The president's dithering on what to do in Afghanistan leads only to more opportunities to dither. He now has a controversy in his own house, with his ambassador in Afghanistan scoffing that sending more troops to Kabul will only prop up a corrupt nothingburger government. His commander in Kabul, Gen. Stanley McChrystal, wants thousands more troops for a surge similar to the surge that won the war in Iraq. This is the kind of controversy no president needs, particularly when he's off to impress the world with what a great leader he is. He wouldn't have to suffer such indignities if he could make up his mind. Mr.

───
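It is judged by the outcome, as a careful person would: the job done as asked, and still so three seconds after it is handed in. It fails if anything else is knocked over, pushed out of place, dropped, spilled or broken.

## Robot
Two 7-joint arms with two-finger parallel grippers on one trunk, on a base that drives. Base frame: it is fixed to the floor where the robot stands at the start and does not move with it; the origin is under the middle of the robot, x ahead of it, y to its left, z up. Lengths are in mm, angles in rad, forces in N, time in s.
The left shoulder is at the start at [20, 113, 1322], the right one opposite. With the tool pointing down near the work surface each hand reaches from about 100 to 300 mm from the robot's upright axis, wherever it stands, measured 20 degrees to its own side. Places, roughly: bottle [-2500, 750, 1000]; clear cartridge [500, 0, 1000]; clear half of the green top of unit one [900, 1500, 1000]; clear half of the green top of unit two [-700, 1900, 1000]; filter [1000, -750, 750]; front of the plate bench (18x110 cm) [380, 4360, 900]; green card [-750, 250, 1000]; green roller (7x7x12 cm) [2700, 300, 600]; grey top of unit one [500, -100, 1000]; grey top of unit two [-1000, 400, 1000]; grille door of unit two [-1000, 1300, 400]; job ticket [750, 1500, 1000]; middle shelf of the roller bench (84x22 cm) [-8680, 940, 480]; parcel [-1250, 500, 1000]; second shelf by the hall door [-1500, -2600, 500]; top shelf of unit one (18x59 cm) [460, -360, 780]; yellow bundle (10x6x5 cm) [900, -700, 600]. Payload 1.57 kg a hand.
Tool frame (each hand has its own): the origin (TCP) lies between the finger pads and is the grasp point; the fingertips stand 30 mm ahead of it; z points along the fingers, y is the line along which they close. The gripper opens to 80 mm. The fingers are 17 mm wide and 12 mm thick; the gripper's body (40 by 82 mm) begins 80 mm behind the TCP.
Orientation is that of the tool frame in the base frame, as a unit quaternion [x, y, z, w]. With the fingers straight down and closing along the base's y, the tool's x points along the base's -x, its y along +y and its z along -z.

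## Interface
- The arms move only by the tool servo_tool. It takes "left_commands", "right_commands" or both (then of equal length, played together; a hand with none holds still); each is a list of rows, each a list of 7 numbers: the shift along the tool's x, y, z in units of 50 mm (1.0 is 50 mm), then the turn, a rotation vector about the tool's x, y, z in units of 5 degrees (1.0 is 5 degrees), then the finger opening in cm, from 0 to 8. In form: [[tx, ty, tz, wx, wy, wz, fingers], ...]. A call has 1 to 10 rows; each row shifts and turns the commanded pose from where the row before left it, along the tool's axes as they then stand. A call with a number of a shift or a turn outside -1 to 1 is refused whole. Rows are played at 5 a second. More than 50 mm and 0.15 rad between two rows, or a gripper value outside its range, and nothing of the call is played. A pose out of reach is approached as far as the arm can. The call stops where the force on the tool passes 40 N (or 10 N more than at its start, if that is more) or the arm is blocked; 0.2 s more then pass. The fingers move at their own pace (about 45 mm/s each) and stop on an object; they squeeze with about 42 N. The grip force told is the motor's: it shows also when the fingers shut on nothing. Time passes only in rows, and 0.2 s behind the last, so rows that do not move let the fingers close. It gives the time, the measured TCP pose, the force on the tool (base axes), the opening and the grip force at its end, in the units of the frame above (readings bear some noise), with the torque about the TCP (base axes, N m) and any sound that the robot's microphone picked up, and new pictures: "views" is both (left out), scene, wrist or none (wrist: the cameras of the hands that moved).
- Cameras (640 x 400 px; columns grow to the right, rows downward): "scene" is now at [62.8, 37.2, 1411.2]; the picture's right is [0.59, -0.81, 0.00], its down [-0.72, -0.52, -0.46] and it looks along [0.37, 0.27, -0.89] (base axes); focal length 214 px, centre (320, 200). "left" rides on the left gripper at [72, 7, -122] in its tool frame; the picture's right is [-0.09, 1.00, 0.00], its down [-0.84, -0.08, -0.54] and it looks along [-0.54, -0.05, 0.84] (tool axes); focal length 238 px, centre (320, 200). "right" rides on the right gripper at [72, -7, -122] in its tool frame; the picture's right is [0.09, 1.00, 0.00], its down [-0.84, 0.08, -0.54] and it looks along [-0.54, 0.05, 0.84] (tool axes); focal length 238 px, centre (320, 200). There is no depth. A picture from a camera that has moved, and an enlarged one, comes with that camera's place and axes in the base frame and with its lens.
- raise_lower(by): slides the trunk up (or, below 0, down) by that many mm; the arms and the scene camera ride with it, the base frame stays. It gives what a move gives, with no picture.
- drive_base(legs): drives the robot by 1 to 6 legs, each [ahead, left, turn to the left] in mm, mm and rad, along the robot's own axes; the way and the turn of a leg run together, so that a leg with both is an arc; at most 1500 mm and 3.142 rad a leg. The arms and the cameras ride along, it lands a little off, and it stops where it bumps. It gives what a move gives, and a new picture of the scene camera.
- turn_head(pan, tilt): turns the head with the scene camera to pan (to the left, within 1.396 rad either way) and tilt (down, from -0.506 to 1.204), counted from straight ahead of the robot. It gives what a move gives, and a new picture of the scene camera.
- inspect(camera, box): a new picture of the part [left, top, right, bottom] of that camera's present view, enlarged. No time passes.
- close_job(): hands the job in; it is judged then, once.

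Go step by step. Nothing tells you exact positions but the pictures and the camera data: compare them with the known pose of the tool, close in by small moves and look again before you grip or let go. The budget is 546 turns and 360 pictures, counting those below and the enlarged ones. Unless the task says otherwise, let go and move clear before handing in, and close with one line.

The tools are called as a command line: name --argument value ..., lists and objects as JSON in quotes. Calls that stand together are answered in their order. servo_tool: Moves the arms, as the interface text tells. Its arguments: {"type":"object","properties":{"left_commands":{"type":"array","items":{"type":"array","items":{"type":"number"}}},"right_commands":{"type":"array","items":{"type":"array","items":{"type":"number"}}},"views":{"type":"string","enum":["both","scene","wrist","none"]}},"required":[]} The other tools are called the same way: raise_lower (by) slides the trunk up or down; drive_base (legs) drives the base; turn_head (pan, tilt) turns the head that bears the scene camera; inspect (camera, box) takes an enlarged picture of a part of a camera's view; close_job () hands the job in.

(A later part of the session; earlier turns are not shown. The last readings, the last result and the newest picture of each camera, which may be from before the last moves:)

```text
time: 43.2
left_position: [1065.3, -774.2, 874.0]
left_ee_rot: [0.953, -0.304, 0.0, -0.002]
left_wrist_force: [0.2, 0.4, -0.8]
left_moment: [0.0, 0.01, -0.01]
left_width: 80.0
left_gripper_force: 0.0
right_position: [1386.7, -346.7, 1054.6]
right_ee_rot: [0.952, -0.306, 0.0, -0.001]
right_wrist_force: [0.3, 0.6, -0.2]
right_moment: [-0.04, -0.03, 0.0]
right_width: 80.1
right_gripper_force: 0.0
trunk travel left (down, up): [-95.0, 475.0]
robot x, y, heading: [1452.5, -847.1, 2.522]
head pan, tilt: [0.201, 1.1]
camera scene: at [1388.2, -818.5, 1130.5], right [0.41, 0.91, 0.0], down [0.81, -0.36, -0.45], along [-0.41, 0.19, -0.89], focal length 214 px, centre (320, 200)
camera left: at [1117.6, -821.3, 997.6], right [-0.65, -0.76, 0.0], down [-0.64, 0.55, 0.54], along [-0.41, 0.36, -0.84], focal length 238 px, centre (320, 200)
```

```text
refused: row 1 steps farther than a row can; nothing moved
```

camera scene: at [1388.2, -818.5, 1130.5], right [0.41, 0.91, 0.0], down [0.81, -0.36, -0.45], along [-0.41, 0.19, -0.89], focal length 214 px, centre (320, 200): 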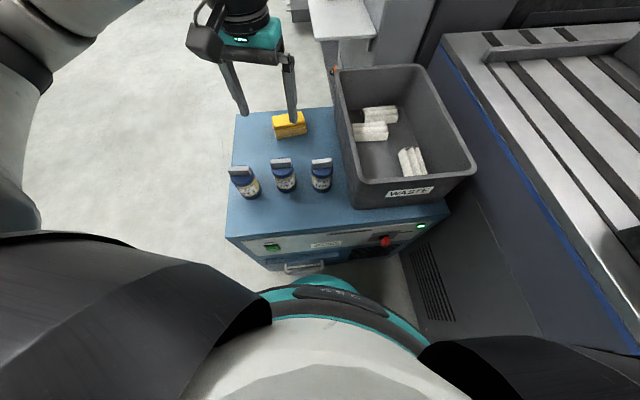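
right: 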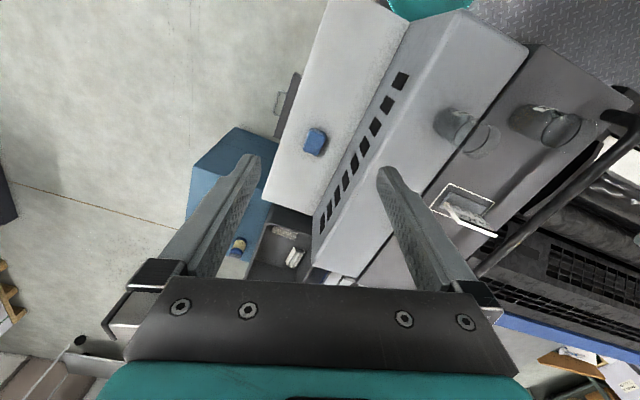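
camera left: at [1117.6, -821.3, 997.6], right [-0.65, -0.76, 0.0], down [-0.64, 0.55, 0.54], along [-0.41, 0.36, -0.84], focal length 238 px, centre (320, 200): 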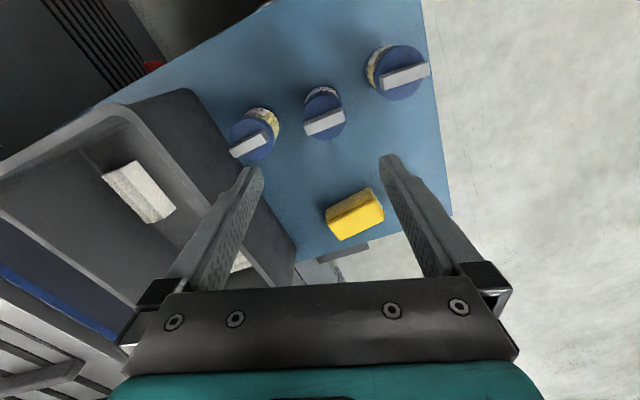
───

Dithers has Dagwood Bumstead to blame for his stumbles, but a president doesn't have the luxury of a Dagwood.

The president's dilemma in Afghanistan, says Defense Secretary Robert M. Gates, is how to signal American resolve and, at the same time, signal that there really isn't any resolve, only he didn't say it quite that clearly. Mr. Dithers would understand.

Mr. Obama could have arrived in Beijing riding authentic momentum if he had only taken his teleprompter to Berlin for the celebration of the 20th anniversary of the fall of the Berlin Wall. He was invited by Angela Merkel, the chancellor of the reunited Germany, to join her and Mikhail Gorbachev, whose reforms hastened the collapse of the old Soviet Union. But Mr. Obama, who found a way to work in a quick trip to Copenhagen to lobby (unsuccessfully) for a Chicago Olympics, was too busy. He sent a videotaped speech in which he studiously avoided mentioning Ronald Reagan, whose flinty resolve to win the Cold War eventually erased that hideous scar of steel and concrete across the Berlin landscape. It's impossible to imagine Barack Obama, as eloquent as he can be, as John F. Kennedy ("ich bin ein Berliner") or Ronald Reagan ("Mr. Gorbachev, tear down this wall").

The president promises to return to Copenhagen for the December palaver over a global-warming treaty that he concedes won't mean anything, because a president proposes and the U.S. Senate disposes. But he wants to talk to the Chinese about "frameworks, principles and building blocks" that could, maybe, someday, lead to "ongoing and continuing progress." More pretty palaver from Mr. Dithers.

Wesley Pruden is editor emeritus of The Washington Times.